The Czech election campaign was influenced by hoaxes and disinformation. The hoaxes won hundreds of fans for some of the candidates or were used by some candidates as arguments in political statements.
Millions of refugees in villages
Out of a total of 256 statements of Tomio Okamura, chairman of the Svoboda a Přímá Demokracie (Freedom and Direct Democracy, SPD) party, the demagog.cz website deemed 68 statements untrue and 49 misleading.
In fact, Okamura is famous for spreading hoaxes on social networks.
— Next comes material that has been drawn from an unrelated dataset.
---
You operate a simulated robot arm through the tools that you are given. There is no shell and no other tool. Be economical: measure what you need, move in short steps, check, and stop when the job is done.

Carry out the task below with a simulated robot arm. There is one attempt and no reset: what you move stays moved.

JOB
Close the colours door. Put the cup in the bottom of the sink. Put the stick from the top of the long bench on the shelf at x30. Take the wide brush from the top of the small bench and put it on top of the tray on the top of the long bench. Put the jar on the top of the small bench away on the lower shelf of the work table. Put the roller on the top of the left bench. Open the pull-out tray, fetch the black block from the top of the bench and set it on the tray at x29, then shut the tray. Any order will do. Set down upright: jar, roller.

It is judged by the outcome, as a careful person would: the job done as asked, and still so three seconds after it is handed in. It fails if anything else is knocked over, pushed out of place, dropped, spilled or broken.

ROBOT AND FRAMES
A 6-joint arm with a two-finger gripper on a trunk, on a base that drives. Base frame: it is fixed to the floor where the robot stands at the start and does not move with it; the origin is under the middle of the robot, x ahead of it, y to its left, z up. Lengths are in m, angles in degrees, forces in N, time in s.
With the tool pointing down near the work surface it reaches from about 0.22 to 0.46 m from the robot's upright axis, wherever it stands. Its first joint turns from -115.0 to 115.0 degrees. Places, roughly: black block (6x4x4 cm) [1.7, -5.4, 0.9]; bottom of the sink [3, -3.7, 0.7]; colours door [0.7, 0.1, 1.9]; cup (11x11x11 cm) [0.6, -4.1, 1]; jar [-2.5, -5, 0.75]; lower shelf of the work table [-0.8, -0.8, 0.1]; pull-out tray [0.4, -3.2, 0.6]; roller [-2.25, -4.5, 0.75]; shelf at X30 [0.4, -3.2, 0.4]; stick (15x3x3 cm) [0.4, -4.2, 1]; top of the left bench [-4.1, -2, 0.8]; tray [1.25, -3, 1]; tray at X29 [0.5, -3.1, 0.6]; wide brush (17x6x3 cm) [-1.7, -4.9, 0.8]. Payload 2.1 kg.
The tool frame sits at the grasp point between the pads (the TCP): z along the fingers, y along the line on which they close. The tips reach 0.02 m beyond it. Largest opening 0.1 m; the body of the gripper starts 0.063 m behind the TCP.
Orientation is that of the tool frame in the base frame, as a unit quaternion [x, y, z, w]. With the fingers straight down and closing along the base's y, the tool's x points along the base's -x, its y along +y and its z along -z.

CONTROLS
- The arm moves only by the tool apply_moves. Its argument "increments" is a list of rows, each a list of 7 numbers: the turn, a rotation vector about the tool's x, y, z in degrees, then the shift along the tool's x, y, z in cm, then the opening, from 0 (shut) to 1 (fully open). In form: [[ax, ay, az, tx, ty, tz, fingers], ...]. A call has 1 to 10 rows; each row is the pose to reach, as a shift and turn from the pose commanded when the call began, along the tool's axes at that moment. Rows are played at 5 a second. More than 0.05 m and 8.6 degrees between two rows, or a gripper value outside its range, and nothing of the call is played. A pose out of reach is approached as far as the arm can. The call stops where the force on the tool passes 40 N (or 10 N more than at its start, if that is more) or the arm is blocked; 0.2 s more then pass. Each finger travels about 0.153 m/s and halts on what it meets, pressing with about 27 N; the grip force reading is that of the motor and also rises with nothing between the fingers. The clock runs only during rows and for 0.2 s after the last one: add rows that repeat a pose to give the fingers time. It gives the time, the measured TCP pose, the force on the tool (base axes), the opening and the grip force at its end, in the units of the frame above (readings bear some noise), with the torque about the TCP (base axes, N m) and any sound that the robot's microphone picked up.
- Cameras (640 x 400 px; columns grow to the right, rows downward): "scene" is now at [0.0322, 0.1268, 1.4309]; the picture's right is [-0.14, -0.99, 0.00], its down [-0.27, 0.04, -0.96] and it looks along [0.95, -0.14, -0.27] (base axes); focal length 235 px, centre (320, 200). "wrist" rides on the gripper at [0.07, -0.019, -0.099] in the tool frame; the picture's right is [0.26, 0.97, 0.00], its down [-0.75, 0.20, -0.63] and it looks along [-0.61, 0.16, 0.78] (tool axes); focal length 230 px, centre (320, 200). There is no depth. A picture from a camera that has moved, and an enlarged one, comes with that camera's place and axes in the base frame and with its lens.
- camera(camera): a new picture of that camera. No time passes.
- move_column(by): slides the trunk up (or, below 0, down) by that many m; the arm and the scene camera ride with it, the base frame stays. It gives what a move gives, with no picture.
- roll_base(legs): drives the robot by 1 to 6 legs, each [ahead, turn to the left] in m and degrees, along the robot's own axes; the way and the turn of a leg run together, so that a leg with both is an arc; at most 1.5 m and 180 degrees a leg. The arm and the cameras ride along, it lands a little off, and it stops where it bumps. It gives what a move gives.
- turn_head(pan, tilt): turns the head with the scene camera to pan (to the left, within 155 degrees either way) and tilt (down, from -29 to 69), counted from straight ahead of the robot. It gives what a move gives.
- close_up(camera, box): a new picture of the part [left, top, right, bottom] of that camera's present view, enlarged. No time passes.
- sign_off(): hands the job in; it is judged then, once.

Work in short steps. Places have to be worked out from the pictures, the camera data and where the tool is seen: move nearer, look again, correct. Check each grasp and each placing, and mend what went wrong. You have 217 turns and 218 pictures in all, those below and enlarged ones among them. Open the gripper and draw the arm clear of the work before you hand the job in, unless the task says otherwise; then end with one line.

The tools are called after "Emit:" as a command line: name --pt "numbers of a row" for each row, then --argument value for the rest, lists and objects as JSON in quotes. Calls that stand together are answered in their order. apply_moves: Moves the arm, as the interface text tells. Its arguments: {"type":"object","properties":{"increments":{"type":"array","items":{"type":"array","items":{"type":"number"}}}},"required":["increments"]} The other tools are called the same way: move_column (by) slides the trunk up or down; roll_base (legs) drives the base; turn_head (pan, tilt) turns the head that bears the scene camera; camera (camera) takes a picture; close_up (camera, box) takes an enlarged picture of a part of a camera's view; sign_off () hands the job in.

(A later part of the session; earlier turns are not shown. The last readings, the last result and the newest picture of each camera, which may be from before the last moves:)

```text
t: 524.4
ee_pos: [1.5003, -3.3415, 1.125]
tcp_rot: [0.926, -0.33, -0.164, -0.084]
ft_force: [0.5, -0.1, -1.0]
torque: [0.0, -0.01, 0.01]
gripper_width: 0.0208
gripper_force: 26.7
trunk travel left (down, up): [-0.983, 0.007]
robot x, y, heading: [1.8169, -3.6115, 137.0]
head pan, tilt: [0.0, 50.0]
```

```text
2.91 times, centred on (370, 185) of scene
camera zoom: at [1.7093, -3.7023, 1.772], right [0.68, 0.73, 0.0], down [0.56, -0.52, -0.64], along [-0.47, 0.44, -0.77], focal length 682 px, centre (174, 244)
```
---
In his campaign, he used also the famous ship full of refugees (which in fact dates back to 1991), as well as the false quotation of popular Czech actor and director Jan Werich on Muslims.
The SPD party, which got 10.6 percent in the general election, wants to ban Islam in the Czech Republic, limit migration and leave the European Union.
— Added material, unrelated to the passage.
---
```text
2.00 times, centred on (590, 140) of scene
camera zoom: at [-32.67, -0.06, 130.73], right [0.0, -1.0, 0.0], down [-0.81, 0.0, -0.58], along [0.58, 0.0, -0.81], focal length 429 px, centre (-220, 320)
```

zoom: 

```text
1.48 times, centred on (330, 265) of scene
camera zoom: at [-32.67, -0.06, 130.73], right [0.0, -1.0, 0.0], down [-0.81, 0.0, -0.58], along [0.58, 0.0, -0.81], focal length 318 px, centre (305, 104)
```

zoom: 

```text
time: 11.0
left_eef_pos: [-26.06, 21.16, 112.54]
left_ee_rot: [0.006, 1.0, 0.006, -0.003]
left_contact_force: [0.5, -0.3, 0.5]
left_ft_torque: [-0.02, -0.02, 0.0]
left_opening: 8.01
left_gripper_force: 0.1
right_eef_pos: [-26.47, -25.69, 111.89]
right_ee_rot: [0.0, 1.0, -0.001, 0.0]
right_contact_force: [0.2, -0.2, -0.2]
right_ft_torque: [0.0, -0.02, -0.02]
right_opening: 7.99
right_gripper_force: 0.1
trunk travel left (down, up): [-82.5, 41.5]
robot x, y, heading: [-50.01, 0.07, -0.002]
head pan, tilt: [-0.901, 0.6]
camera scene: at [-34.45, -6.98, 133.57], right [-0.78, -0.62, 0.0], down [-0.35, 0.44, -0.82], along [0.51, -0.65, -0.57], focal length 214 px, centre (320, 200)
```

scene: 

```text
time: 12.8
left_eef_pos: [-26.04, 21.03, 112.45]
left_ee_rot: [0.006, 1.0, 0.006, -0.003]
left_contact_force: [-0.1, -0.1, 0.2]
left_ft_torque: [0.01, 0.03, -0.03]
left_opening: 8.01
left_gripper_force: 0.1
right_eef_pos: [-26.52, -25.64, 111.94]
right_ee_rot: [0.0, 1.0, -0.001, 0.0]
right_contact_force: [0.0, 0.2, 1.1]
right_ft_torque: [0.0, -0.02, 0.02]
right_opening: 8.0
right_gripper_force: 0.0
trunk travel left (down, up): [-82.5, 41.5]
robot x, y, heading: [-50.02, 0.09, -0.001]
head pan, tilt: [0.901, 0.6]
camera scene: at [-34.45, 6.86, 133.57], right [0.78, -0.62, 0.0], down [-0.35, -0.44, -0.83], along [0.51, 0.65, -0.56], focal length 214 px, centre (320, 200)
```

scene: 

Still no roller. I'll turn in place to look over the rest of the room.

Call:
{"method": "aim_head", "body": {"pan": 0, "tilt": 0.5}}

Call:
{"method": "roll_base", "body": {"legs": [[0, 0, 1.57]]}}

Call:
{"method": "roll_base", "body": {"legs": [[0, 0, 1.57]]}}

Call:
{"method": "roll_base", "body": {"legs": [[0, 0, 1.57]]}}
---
Roman Máca of the Evropské Hodnoty (European Values) think-tank also claims that disinformation had an impact on the party’s election result. “It definitely contributed to a good result, although these items of information primarily only got to people who already are convinced voters,” the analyst told Sme.
SPD has managed to create a kind of information ghetto in the social websites, to which it is hard to gain access, as criticism or questioning are immediately deleted, and critical users blocked.
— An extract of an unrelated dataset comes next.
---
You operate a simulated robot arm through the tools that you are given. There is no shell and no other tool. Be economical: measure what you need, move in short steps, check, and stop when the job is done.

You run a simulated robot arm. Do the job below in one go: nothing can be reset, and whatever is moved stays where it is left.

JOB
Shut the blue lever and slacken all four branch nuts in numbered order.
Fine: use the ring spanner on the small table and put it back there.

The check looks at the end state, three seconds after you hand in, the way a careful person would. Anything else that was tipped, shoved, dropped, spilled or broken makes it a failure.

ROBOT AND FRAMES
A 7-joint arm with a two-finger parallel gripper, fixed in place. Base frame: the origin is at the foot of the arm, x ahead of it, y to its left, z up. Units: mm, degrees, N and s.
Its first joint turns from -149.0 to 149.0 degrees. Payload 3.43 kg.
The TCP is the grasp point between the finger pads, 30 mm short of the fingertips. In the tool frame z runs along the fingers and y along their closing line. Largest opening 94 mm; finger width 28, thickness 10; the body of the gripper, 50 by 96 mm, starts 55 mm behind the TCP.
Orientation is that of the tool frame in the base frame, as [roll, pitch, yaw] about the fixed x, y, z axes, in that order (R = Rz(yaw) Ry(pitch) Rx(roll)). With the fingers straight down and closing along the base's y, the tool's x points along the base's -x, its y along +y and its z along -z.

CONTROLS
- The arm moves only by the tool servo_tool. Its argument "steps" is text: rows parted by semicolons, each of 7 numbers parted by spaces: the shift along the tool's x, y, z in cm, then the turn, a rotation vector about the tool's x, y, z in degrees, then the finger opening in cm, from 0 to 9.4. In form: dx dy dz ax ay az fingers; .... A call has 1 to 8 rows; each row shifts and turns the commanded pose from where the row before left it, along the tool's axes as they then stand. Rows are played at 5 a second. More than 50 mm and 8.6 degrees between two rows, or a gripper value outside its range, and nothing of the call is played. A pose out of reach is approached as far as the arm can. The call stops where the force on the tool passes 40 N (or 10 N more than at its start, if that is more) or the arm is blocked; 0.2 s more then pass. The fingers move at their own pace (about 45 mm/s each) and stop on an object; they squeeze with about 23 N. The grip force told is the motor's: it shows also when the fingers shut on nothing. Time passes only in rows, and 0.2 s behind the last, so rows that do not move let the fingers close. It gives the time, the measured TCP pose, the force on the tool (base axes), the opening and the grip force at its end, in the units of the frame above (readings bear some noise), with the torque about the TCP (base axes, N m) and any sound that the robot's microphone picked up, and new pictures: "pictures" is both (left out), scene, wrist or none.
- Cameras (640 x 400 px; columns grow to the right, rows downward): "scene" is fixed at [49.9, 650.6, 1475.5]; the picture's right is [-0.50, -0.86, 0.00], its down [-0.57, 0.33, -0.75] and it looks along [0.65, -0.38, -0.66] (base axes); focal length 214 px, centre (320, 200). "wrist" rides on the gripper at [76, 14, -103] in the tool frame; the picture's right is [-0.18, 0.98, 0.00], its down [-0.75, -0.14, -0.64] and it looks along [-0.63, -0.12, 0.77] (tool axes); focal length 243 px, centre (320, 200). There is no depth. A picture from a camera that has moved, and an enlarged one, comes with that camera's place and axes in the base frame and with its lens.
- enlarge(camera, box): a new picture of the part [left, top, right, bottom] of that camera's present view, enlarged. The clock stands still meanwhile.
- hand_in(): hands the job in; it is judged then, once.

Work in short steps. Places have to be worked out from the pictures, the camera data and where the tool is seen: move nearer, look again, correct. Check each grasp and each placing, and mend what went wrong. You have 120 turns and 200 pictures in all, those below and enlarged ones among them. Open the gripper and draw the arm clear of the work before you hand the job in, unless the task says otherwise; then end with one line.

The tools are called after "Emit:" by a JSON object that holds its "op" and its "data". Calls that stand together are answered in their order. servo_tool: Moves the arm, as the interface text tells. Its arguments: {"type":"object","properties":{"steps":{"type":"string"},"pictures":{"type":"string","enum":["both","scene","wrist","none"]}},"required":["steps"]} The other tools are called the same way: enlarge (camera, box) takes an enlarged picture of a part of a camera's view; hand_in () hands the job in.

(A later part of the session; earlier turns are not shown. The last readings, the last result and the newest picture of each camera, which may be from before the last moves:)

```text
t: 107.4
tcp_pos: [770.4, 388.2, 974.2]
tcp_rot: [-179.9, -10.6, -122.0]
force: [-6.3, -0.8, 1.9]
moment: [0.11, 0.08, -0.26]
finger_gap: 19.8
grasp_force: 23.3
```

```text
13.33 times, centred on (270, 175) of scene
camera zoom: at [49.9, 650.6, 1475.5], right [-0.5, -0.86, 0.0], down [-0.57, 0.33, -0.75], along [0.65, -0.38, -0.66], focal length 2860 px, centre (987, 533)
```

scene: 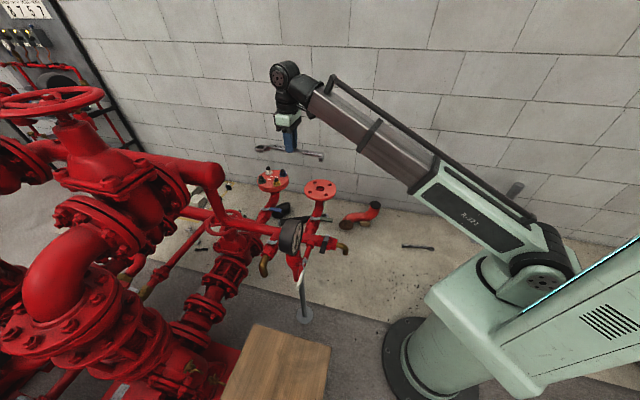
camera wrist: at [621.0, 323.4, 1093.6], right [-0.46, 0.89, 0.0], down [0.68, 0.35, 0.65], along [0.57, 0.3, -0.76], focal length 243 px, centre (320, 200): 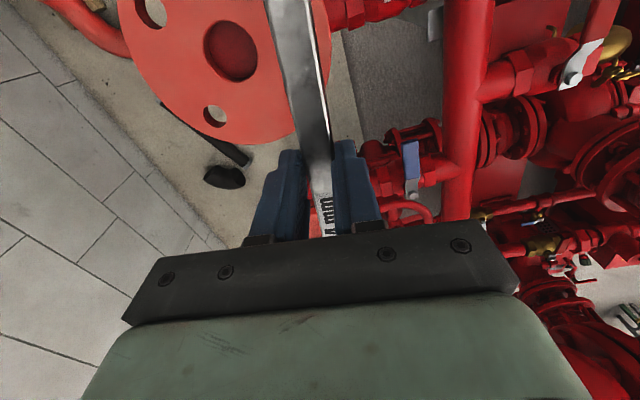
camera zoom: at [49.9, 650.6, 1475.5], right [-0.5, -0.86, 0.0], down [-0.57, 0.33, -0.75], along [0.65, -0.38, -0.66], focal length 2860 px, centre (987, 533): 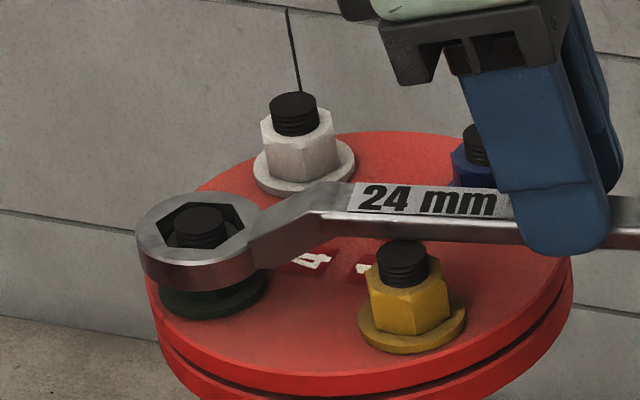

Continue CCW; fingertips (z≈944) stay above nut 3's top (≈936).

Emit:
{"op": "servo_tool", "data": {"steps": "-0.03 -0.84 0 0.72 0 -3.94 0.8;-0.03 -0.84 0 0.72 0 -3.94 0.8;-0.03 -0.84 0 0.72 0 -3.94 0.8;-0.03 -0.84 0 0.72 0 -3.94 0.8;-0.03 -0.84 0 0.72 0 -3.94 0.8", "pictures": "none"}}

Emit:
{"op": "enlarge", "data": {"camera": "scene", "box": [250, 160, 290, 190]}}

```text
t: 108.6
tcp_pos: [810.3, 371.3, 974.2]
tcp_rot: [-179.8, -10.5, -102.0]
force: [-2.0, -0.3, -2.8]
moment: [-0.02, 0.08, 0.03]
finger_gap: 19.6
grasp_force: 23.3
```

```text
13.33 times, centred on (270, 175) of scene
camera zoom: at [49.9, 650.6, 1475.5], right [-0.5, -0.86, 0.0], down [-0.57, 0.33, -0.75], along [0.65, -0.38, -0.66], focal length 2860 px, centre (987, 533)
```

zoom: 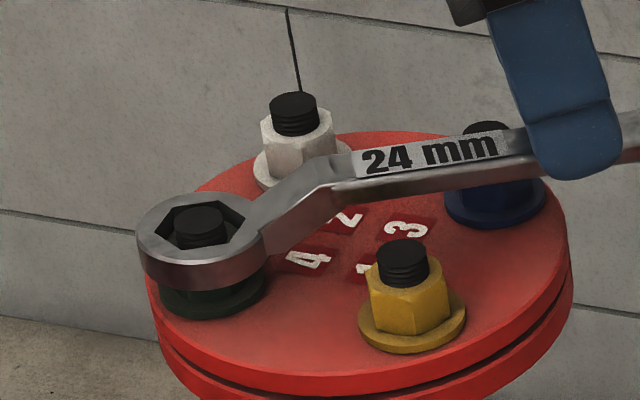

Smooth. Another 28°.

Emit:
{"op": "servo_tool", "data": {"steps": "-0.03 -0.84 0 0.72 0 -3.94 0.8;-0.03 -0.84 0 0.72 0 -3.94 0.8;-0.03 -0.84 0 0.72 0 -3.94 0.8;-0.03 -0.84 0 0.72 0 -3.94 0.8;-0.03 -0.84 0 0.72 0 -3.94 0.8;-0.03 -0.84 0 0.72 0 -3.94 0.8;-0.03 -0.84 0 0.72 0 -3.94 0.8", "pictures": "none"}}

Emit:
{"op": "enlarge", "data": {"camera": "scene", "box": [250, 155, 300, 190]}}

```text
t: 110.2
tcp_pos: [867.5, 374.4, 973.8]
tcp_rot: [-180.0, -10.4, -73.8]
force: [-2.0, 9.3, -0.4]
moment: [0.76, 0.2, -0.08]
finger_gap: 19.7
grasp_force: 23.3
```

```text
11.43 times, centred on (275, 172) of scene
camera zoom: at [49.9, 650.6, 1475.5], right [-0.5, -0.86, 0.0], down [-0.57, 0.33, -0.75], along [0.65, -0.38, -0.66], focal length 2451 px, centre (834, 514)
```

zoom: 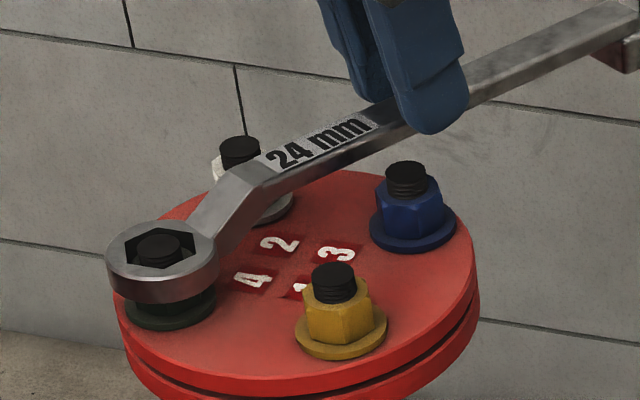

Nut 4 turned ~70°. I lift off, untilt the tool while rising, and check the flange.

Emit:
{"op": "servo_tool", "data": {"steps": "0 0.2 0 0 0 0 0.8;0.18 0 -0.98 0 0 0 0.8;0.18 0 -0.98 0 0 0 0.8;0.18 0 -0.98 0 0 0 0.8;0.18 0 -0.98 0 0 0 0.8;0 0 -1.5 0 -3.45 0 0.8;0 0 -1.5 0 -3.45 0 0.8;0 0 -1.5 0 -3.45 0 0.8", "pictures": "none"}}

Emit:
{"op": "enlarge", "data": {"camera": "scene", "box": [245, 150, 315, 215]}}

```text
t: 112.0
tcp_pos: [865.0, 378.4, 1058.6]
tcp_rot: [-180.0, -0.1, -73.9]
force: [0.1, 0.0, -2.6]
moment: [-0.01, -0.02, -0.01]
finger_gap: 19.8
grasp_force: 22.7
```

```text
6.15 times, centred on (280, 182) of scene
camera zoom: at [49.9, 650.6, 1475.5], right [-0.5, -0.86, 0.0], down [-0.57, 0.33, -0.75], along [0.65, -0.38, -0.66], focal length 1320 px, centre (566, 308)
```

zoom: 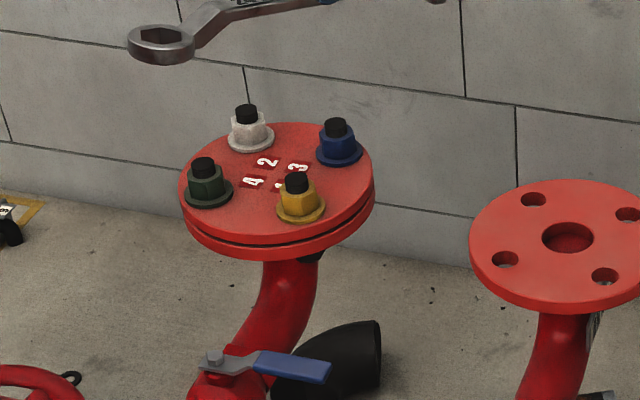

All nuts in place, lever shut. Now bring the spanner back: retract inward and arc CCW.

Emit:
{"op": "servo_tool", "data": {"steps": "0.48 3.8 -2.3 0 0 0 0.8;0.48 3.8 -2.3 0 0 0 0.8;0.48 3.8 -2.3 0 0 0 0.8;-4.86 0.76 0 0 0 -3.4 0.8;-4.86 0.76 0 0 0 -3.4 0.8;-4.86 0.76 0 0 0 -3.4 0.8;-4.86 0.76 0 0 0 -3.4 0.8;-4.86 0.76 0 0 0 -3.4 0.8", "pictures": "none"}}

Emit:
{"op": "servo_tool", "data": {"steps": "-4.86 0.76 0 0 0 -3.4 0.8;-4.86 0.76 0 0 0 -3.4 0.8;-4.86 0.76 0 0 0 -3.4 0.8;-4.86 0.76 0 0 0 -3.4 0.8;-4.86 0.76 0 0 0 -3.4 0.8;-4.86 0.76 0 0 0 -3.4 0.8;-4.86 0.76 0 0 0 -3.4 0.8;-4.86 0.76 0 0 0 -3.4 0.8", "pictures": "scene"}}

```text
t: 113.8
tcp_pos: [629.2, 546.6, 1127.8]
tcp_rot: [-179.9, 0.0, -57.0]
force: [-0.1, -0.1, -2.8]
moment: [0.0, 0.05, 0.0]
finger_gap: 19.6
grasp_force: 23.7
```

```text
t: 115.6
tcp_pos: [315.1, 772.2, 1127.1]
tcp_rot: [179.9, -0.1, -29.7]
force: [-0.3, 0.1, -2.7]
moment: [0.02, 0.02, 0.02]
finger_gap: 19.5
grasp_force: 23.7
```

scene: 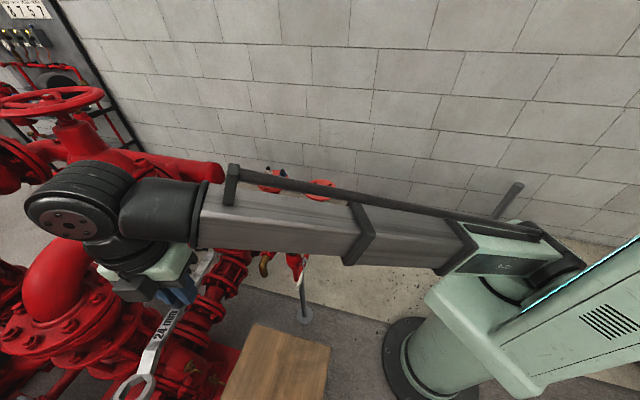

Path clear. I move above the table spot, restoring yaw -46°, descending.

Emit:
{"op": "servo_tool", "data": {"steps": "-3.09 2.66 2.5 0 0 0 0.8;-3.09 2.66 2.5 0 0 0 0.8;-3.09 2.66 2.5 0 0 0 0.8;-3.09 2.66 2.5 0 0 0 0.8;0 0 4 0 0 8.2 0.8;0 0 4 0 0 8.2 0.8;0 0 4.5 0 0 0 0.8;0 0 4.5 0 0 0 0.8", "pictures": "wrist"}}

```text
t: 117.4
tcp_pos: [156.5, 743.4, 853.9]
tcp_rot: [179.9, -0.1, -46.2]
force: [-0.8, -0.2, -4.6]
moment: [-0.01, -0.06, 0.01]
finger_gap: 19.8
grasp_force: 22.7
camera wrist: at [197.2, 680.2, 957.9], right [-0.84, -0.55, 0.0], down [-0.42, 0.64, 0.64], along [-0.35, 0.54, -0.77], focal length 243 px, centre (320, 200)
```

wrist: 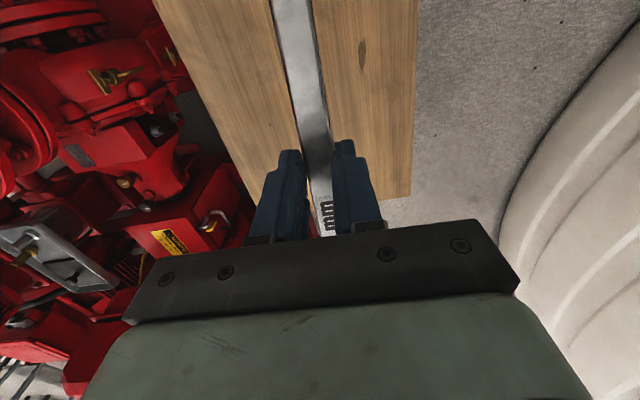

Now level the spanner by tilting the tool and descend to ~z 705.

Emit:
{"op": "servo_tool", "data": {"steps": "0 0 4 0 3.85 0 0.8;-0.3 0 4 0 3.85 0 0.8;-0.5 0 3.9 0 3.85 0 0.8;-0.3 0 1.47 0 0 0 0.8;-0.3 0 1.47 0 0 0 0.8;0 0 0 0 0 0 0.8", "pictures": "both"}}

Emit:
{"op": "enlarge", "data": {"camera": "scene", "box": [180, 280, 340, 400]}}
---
His voters – maybe I am exaggerating – really believe that a million refugees in burqas are heading to their small village…”“
“These people get into a totally different reality than those following traditional media; and they vote accordingly,” Máca says. “His voters – maybe I am exaggerating – really believe that a million refugees in burqas are heading to their small village…” He was following the way that Okamura was helped by this disinformation on the blog on the idnes.cz website.
During the campaign, Okamura was adding critical videos warning they would surely be banned and deleted, although his campaign promo videos were broadcast by the state Czech Television, in compliance with the law. His party colleague Radek Koten form the region of Vysočina helped spread and expand the hoax on dangerous radiation form a French nuclear power plant. Other SPD MPs explore the possibility that the Czech Television is controlled by US financier George Soros, or that the EU wants to ban the Czech consonant Ř (which was originally meant as a joke).
They stole votes from communists
Even though other parties also used hoaxes in their campaigns, out of the parliamentary parties, SPD did so most ostensibly, according to Máca. However, the Communist Party of Bohemia and Moravia (KSČM) often used disinformation in the past. The post-election analyses of the kohovolit.eu website showed that it was exactly the former communists’ voters who went over to Okamura.
The summer poll of the antivirus company showed that 86 percent of those polled in the Czech Republic believe that disinformation and hoaxes can influence voters, i.e. also the election.
His party members may have not only spread the hoaxes: most websites deemed pro-Kremlin and conspiracy ones by the Czech Security Information Service (BIS) backed SPD. For example, the Aeronet website wrote: "Mr. Okamura has the support of a huge voters’ base in the Czech Republic; but alternative media helped to build up this base to a great extent…. We put our hopes into the support of Mr. Tomio Okamura."
Russia did not intervene
Facebook groups also helped the party. For example, the Hlasuji pro Czexit website repeatedly added disinformation and openly supported Okamura. However, one day after the election, it disappeared from Facebook. The website also published quotes of alleged SPD voters, while their photos came form foreign photo-banks. At the same time, the site published quotes with the same layout as one of the official regional SPD websites.
“This whole machinery reflects a different reality, and voters then decide according to this alternative reality, and according to Facebook campaigns,“ Máca opined. Last year’s poll of the STEM agency showed that about one quarter of Czechs trust alternative media more than the traditional ones.
Even though there were fears abroad before the Czech election that they could be manipulated by Russian internet trolls, this effect did not occur. The Evropské Hodnoty think-tank claims that Russia did not have a favourite in this election, and that any such suspicion could undermine the efforts of Miloš Zeman for being re-elected as president. His remaining in the position is also in the interest of Russia, according to analysts.